>> START Document extract

Ben Felix: It makes a lot of sense. When you talk about not trading when a market is closed, which of course intuitively makes a lot of sense, is the bigger risk day that you're going to get a wide spread or just you're going to get noisy pricing of the underlying noisy pricing for sure, most definitely.
Morley Conn: On holiday days, you do see less players in the marketplace. There is definitely a liquidity factor as well to take into consideration. There's just less prices out there.
There's less participants. I think that it's not as much the spread as just a really bad fill. And there's been some famous ones in the past that have occurred and they've been in sizable trade.
So there's been some lessons learned about that type of trade. It's not just also retail investors that need to be careful of that. There's been institutions that have borne the brunt of that as well.
Cameron Passmore: So here's the best execution practice question for you. When does it make sense to place a block trade order for an ETF?
Morley Conn: I'm going to give just a lame answer, but it completely depends on what you are looking to achieve. What is the goal? What are you looking to achieve with that trade?
Cameron, is it the immediacy because you think that the market's going to rally that particular day? Is it a risk reduction trade that is occurring and you need to get off that exposure as quickly as possible? Is it the need to transact before a central bank decision occurs at either a 10 o'clock at Bank of Canada or into the afternoon with the Fed?
It completely depends on what the drivers are of the portfolio manager's decision-making process and its traders for that matter. You know what, as well? There's a lot of quantitative trade that occurs, systematic trade that will go through the market.
So it can be driven by levels as well, technical levels, breakouts. There's a lot of that type of activity that occurs in the ETF market. So technical levels, systematic, a lot of drivers for where blocks will trade.
Ben Felix: How do the ETF blocks actually get priced?
Morley Conn: With great difficulty. I'm kidding. It goes back to, where do I think I can hedge my exposure?
And for most decently sized trades, it's not going to be too far off of where the current market quote is. But if it's a larger trade in some sort of sector ETF, for example, or a more esoteric bond ETF, the market makers really need to think, where am I going to get the offset? What is it going to cost me?
And it's really an art and a science. The market making of ETFs is an art and science. There are tools that market makers will use that will give them indications to know what the depth looks like of a given basket of stocks and how far down you think or how high up you think you're going to have to go with you or a certain percentage of the market volume.
Those don't help you in non-exchange traded products though, guys. And so those will help. It goes back to experience pricing, a lot of block trades and knowing where you think you're going to be able to hedge that risk.

>> END Document extract
>> START Recorded data

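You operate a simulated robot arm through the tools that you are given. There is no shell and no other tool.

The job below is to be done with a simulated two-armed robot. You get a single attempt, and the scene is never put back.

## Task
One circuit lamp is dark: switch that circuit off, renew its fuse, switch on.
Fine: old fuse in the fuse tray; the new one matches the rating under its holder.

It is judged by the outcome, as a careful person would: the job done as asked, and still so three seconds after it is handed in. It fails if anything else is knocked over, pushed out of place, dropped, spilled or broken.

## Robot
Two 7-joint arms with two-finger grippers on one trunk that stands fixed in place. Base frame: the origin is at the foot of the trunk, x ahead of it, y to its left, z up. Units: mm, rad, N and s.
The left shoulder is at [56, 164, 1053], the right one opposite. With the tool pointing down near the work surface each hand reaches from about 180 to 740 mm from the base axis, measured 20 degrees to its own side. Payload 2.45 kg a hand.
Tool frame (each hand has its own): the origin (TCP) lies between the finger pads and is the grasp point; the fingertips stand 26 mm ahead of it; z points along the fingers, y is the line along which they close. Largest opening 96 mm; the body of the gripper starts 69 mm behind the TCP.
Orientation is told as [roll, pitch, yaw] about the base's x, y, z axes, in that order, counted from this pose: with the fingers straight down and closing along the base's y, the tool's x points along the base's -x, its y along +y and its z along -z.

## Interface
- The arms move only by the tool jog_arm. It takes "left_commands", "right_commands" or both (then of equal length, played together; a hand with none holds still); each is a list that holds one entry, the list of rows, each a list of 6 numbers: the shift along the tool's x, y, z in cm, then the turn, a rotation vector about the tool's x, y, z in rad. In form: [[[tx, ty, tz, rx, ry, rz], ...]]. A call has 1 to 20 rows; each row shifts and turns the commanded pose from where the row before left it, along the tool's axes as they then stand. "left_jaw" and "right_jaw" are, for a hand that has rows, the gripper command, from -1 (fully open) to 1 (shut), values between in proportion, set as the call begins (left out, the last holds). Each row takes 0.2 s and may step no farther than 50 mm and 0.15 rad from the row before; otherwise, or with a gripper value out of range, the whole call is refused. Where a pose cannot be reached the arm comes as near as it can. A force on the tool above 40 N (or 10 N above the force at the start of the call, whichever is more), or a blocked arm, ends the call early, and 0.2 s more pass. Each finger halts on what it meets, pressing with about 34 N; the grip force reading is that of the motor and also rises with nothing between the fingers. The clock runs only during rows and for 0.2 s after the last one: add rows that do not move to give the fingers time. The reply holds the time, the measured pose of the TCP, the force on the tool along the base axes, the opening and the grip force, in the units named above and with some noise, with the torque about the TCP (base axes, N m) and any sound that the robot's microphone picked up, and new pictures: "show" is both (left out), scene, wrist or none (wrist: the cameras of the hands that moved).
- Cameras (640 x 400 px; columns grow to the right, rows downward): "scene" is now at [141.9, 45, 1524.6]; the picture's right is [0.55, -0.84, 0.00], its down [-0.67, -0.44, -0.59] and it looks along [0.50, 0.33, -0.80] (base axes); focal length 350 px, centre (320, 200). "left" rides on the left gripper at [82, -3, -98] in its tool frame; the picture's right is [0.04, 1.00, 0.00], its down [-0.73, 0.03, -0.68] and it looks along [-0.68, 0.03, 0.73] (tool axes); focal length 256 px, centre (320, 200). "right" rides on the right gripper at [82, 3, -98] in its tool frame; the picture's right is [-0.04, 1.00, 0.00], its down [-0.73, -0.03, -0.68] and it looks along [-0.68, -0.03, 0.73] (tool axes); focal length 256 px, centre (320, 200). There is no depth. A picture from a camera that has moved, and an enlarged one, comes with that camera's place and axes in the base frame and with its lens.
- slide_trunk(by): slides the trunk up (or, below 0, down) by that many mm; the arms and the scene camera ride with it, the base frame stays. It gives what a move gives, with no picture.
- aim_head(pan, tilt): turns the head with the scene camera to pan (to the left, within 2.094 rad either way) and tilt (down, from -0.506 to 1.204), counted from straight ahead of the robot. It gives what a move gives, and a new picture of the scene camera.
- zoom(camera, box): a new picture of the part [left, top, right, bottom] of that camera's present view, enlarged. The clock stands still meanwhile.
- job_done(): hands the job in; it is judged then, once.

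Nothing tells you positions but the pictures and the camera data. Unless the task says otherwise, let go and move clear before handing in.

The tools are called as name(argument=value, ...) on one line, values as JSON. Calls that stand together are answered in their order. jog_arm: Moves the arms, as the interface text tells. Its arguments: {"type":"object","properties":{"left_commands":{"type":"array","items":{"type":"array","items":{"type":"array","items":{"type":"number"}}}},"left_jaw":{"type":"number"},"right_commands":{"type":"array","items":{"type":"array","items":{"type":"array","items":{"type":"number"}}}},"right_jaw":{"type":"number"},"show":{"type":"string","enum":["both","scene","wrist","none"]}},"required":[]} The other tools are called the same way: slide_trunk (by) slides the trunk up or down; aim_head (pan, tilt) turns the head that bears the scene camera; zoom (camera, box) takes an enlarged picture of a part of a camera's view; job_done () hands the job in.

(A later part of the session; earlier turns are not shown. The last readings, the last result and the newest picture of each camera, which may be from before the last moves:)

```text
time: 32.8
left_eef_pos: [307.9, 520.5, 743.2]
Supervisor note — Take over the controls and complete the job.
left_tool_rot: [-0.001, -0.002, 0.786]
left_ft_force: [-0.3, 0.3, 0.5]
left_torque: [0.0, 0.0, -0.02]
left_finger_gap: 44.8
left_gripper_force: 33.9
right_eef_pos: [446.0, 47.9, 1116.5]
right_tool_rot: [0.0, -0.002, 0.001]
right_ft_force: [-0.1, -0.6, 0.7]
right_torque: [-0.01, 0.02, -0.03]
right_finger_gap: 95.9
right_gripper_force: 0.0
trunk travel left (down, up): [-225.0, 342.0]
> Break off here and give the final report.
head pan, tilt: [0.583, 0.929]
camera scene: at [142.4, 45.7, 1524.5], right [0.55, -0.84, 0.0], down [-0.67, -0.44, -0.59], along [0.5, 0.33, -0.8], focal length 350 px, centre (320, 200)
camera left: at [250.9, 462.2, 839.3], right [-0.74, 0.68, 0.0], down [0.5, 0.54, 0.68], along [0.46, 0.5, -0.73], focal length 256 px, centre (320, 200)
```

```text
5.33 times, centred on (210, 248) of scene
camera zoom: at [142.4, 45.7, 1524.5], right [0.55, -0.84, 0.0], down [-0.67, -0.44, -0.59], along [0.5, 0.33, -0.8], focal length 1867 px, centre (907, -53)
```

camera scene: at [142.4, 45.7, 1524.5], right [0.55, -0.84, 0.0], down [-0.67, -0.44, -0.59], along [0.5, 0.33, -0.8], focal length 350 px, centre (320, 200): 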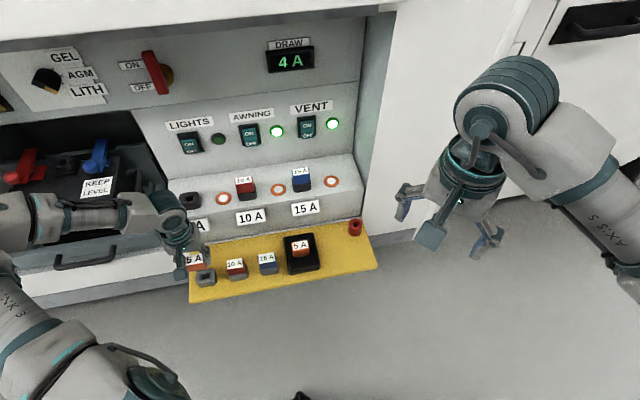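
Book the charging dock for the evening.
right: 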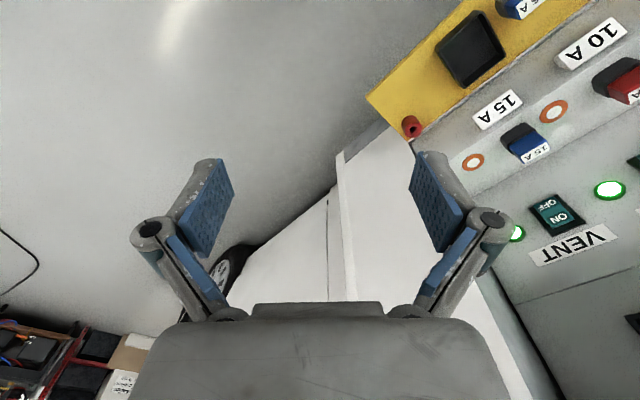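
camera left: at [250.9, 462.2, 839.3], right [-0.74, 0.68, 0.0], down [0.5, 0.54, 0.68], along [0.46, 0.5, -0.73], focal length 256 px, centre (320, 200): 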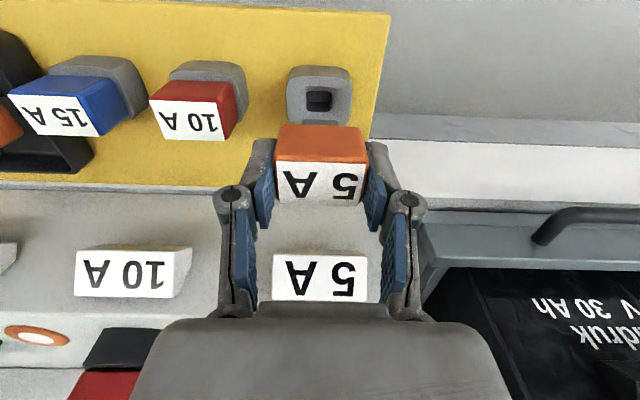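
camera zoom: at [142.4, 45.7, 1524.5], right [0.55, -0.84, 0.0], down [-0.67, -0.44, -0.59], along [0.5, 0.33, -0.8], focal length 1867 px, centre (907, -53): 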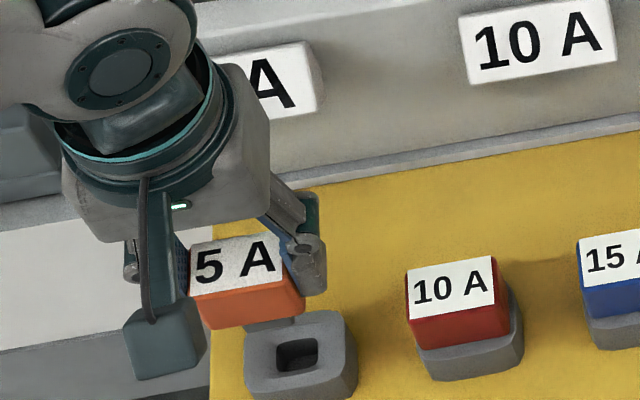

>> END Recorded data

#### What is asked
1. Write out the document extract from "There's less participants." to "for an ETF?", both included.
2. Retype precisely, and only, the span of lines that opens at the line containing "It is judged by" and closes at the line containing "Tool frame (each", both inclusive. Each line that is not empty gets a number of its own, and empty lines are dropped.

#### Full solutions
1.
There's less participants. I think that it's not as much the spread as just a really bad fill. And there's been some famous ones in the past that have occurred and they've been in sizable trade.
So there's been some lessons learned about that type of trade. It's not just also retail investors that need to be careful of that. There's been institutions that have borne the brunt of that as well.
Cameron Passmore: So here's the best execution practice question for you. When does it make sense to place a block trade order for an ETF?

2.
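1. It is judged by the outcome, as a careful person would: the job done as asked, and still so three seconds after it is handed in. It fails if anything else is knocked over, pushed out of place, dropped, spilled or broken.
2. ## Robot
3. Two 7-joint arms with two-finger grippers on one trunk that stands fixed in place. Base frame: the origin is at the foot of the trunk, x ahead of it, y to its left, z up. Units: mm, rad, N and s.
4. The left shoulder is at [56, 164, 1053], the right one opposite. With the tool pointing down near the work surface each hand reaches from about 180 to 740 mm from the base axis, measured 20 degrees to its own side. Payload 2.45 kg a hand.
5. Tool frame (each hand has its own): the origin (TCP) lies between the finger pads and is the grasp point; the fingertips stand 26 mm ahead of it; z points along the fingers, y is the line along which they close. Largest opening 96 mm; the body of the gripper starts 69 mm behind the TCP.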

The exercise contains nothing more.